** Start **

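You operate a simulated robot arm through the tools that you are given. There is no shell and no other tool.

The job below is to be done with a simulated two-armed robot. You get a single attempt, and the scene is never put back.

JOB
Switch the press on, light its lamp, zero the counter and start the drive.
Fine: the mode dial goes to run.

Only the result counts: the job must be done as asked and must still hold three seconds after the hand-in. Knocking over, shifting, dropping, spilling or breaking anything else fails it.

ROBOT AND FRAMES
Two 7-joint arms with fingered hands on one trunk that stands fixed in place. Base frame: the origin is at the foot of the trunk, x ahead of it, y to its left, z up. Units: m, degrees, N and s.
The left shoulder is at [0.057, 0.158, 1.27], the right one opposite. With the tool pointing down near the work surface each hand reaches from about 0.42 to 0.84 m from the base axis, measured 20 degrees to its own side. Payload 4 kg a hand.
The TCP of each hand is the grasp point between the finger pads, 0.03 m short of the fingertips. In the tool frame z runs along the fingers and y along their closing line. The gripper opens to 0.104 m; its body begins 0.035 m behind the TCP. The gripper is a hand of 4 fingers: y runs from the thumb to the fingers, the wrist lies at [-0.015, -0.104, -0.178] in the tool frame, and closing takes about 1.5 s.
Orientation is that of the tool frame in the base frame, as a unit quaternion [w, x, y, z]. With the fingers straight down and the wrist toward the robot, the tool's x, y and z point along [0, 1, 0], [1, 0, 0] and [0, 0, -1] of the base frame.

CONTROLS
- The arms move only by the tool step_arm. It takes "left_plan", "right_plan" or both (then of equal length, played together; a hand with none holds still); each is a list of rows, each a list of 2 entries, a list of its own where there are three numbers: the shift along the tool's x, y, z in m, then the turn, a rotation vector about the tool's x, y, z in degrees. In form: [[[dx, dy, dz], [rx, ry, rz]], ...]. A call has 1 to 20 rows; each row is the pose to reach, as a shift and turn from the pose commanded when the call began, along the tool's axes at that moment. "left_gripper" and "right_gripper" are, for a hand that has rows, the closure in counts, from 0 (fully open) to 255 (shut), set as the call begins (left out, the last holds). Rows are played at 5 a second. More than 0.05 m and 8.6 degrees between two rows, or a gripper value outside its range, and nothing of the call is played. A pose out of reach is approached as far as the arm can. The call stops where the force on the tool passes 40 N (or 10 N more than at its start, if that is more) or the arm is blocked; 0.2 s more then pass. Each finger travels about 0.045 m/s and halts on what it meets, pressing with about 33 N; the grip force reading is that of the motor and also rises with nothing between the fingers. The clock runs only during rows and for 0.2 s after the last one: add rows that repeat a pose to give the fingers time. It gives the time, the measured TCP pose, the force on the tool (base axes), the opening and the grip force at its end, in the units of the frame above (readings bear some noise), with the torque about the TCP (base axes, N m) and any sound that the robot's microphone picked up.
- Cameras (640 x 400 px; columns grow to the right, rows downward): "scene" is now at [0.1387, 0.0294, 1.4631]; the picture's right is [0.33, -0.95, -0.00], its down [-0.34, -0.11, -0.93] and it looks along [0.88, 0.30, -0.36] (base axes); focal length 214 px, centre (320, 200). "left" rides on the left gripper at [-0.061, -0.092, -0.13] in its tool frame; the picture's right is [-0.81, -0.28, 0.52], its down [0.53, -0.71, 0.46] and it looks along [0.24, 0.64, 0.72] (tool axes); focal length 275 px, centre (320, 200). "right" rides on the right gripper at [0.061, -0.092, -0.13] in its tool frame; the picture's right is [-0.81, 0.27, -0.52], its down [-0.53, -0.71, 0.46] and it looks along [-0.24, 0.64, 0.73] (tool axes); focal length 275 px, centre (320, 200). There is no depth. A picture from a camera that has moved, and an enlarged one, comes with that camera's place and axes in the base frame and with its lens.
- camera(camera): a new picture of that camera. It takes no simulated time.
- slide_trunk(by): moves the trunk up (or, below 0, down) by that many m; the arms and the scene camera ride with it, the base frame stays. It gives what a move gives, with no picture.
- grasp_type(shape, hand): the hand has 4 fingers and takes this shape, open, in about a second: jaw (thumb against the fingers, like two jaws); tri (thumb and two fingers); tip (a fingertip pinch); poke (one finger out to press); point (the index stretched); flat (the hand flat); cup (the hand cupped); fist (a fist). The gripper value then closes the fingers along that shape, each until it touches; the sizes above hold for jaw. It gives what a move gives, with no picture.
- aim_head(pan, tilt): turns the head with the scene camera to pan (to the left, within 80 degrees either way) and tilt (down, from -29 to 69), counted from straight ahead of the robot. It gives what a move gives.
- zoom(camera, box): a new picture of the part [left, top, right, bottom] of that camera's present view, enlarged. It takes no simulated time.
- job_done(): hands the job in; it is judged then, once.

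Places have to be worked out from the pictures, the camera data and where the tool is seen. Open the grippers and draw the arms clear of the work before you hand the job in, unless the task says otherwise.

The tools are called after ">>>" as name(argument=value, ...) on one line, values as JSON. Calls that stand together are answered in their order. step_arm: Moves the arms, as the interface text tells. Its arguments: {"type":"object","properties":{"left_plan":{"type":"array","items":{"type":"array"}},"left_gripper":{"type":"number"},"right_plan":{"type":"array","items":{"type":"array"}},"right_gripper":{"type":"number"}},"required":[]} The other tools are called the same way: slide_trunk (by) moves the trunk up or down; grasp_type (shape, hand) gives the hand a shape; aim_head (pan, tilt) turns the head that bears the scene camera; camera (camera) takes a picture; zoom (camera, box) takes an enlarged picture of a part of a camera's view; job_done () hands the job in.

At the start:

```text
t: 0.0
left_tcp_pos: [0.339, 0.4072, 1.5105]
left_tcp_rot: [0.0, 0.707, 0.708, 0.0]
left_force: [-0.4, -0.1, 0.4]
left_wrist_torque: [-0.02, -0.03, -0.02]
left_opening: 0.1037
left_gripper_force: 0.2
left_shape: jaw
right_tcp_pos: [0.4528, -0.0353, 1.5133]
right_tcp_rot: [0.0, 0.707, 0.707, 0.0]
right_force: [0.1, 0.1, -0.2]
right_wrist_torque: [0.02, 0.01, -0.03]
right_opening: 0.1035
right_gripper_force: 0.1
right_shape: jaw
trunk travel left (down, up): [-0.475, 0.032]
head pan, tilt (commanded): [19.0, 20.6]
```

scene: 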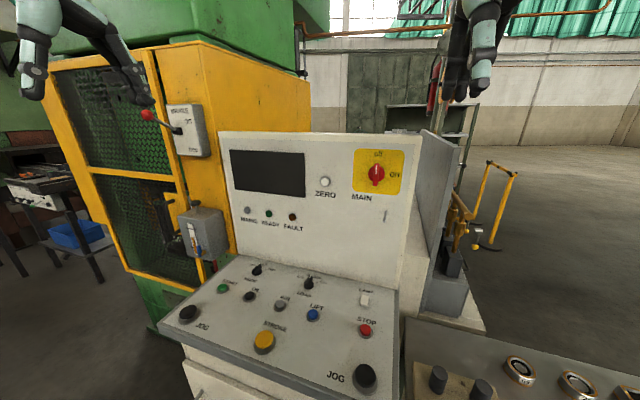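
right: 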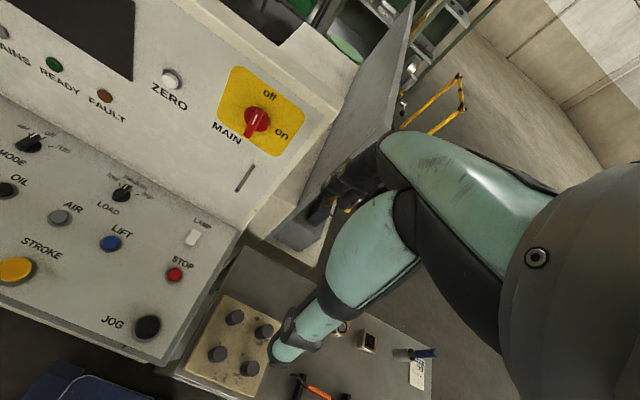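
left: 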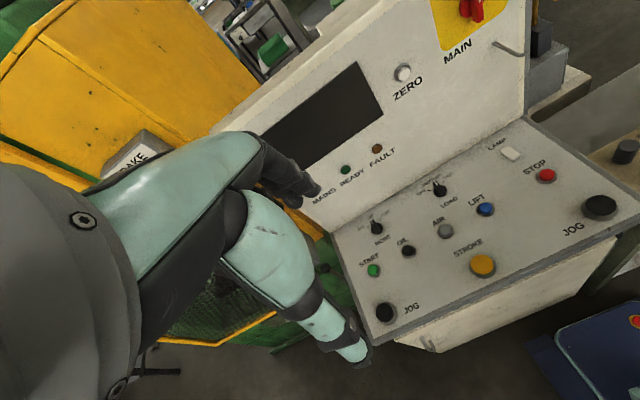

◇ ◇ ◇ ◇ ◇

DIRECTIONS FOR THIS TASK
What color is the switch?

** End **

DIRECTIONS FOR THIS TASK
Write down the number of lines where the word "ahead" appears, and nothing further.

ANSWER TO THE PROBLEM
2